Supplied passage
########################################

APA PERLUNYA PEMETAAN MASJID DAN PONDOK PESANTREN?


Oleh : Sri Setyowati (Anggota Aliansi Penulis Rindu Islam)

Seakan tidak pernah mati, isu radikalisme dan terorisme kembali digaungkan dengan menyasar pemetaan masjid dan pondok pesantren yang notabene ajaran Islam, padahal tidak ada satupun dari nas dalam Al-Qur'an dan Hadis yang membenarkan perbuatan tersebut. Dan seakan begitu darurat negeri ini akan bahaya terorisme, sehingga harus ada dua divisi khusus untuk menangani terorisme yaitu Densus 88 dan BNPT (Badan Nasional Penanggulangan Terorisme).

########################################

Recorded data
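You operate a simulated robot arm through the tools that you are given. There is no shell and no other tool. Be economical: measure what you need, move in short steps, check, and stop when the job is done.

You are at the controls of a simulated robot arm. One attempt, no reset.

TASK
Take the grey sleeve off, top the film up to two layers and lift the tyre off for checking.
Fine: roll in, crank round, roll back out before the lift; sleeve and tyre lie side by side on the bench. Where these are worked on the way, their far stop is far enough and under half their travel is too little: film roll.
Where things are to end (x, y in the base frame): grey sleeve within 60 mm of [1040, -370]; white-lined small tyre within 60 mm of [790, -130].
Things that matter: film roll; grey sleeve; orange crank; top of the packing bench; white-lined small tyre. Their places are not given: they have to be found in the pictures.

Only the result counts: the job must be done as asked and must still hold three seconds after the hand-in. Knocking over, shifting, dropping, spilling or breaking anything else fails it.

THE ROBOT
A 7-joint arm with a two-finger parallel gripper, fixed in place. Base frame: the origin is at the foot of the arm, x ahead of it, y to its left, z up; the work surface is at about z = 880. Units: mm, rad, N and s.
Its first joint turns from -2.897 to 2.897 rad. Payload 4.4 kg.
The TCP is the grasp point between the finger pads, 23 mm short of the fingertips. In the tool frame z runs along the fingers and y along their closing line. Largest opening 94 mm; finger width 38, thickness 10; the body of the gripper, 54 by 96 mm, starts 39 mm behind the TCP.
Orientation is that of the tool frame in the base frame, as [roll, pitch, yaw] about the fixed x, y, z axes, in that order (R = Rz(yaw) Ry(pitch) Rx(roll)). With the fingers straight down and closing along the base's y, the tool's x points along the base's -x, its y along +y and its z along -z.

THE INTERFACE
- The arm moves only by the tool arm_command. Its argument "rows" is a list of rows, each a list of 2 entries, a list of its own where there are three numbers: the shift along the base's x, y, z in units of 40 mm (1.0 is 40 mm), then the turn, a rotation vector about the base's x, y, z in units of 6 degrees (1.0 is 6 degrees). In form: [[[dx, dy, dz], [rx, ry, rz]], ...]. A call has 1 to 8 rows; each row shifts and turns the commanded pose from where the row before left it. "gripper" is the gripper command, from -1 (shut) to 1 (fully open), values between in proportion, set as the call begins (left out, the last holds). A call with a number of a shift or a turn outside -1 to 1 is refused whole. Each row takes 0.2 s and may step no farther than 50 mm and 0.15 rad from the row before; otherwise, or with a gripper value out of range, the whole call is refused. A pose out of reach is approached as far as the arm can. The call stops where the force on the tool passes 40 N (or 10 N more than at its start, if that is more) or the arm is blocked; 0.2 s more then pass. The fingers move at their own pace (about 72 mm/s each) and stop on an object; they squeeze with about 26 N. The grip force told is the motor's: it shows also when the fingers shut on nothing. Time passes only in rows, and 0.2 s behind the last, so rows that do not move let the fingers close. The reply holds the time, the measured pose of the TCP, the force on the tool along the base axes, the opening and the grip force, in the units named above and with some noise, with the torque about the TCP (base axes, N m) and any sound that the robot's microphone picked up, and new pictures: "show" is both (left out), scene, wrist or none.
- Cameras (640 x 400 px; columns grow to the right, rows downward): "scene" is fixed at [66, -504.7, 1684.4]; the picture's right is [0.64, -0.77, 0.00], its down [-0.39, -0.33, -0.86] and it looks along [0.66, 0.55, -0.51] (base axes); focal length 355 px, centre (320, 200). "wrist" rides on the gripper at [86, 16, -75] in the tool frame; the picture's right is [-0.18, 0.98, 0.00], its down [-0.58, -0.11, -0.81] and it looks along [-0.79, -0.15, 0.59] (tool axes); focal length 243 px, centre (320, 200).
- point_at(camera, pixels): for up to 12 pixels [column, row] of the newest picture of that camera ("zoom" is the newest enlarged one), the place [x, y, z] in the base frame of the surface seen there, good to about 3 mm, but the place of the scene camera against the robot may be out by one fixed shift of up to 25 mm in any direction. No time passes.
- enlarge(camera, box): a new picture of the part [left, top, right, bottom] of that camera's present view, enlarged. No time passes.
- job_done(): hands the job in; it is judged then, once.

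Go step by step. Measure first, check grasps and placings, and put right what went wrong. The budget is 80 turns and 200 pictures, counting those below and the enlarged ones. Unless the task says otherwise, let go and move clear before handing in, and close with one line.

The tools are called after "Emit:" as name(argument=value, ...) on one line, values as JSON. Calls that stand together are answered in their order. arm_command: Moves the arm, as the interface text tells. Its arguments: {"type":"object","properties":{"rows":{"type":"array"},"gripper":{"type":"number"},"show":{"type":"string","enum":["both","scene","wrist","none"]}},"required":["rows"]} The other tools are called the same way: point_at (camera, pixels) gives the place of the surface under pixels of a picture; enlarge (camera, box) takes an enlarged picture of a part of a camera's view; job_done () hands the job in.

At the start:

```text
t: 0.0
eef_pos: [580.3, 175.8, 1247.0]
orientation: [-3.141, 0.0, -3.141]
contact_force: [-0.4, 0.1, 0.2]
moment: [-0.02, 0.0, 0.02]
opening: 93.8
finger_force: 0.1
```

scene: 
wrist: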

########################################

Set of tasks
• a. Quote the supplied passage word for word, starting at "Seakan tidak pernah" and ending with "Nasional Penanggulangan Terorisme).".
• b. Add the next paragraphs of the supplied passage.

The answers
• a.
Seakan tidak pernah mati, isu radikalisme dan terorisme kembali digaungkan dengan menyasar pemetaan masjid dan pondok pesantren yang notabene ajaran Islam, padahal tidak ada satupun dari nas dalam Al-Qur'an dan Hadis yang membenarkan perbuatan tersebut. Dan seakan begitu darurat negeri ini akan bahaya terorisme, sehingga harus ada dua divisi khusus untuk menangani terorisme yaitu Densus 88 dan BNPT (Badan Nasional Penanggulangan Terorisme).

• b.
Direktur Keamanan Negara Badan Intelijen Keamanan Polri, Brigjen Pol Umar Effendi membeberkan pihaknya akan melakukan pemetaan terhadap masjid-masjid untuk mencegah penyebaran paham terorisme.(cnnindonesia.com, 27/01/2022)

Demikian juga Kepala Badan Nasional Penanggulangan Terorisme (BNPT) Boy Rafli Amar mengatakan masih menemukan adanya pondok pesantren yang diduga terafiliasi dengan jaringan teroris. Jumlahnya mencapai ratusan pondok pesantren di berbagai wilayah.(tempo.co, 25/01/2022)

Namun,  Polri mengaku hanya pelapis alias second line, bukan garda terdepan dalam rencana pemetaan masjid guna mencegah penyebaran paham radikalisme di Indonesia. Kepala Divisi Humas Polri Irjen Dedi Prasetyo mengatakan tugas utama tersebut nantinya bakal diemban oleh Majelis Ulama Indonesia (MUI), Kementerian Agama (Kemenag), dan Badan Nasional Penanggulangan Terorisme (BNPT). (cnnindonesia.com, 03/02/2022)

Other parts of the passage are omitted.